Hence, don’t hesitate to share poems with your children that were originally written for adults. Children will cheerfully intuit the emotion and meaning of a poem as much by its abstract music as its concrete sense. They can hear the horse galloping in Longfellow’s “The Midnight Ride of Paul Revere” and the snicker snack of the vorpal blade in Lewis Carroll’s “Jabberwocky.” Indeed, hearing complicated poetry read aloud strengthens a child’s inner ear and “sixth sense” for unfamiliar syntax and vocabulary.
Even feelings we think of as adult emotions can “cross over” in the guise of a poem. A child who is yearning to return to a favorite summer hideaway may recognize Yeats’ longing for the lake at Innisfree:
I will arise and go now, and go to Innisfree,
And a small cabin build there, of clay and wattles made;
Nine bean-rows will I have there, a hive for the honey-bee,
And live alone in the bee-loud glade. […]
I will arise and go now, for always night and day
I hear lake water lapping with low sounds by the shore;
While I stand on the roadway, or on the pavements grey,
I hear it in the deep heart’s core.
Poetry makes us more articulate; it sharpens our sense of pacing and timing. In poems, children will hear again and again the skillful use of a pause, a meaningful echo, an expertly delivered punch line. This kind of linguistic skill, making the spoken word really count, is one we admire in great actors and orators . But poets are at the top of the heap.

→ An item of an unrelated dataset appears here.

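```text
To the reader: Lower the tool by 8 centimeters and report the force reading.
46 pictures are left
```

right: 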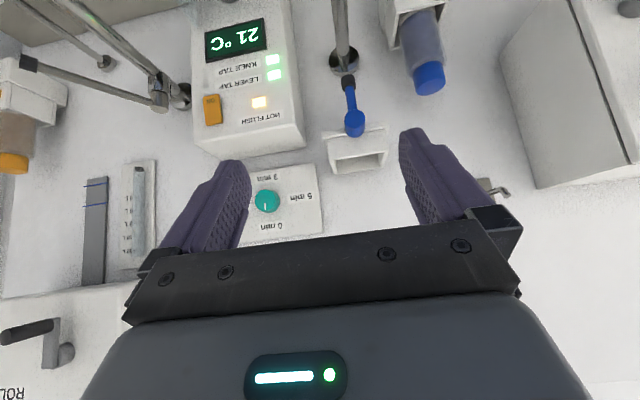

And children may be poetry’s best audience; their capacity to take in the subtleties and fireworks of our language is more or less infinite. As Emily Dickinson explains:
The Brain is deeper than the sea –
For – hold them – Blue to Blue –
The one the other will absorb –
As Sponges – Buckets – do –
So read a poem every night with your children; you are giving them the gift of our best and richest language.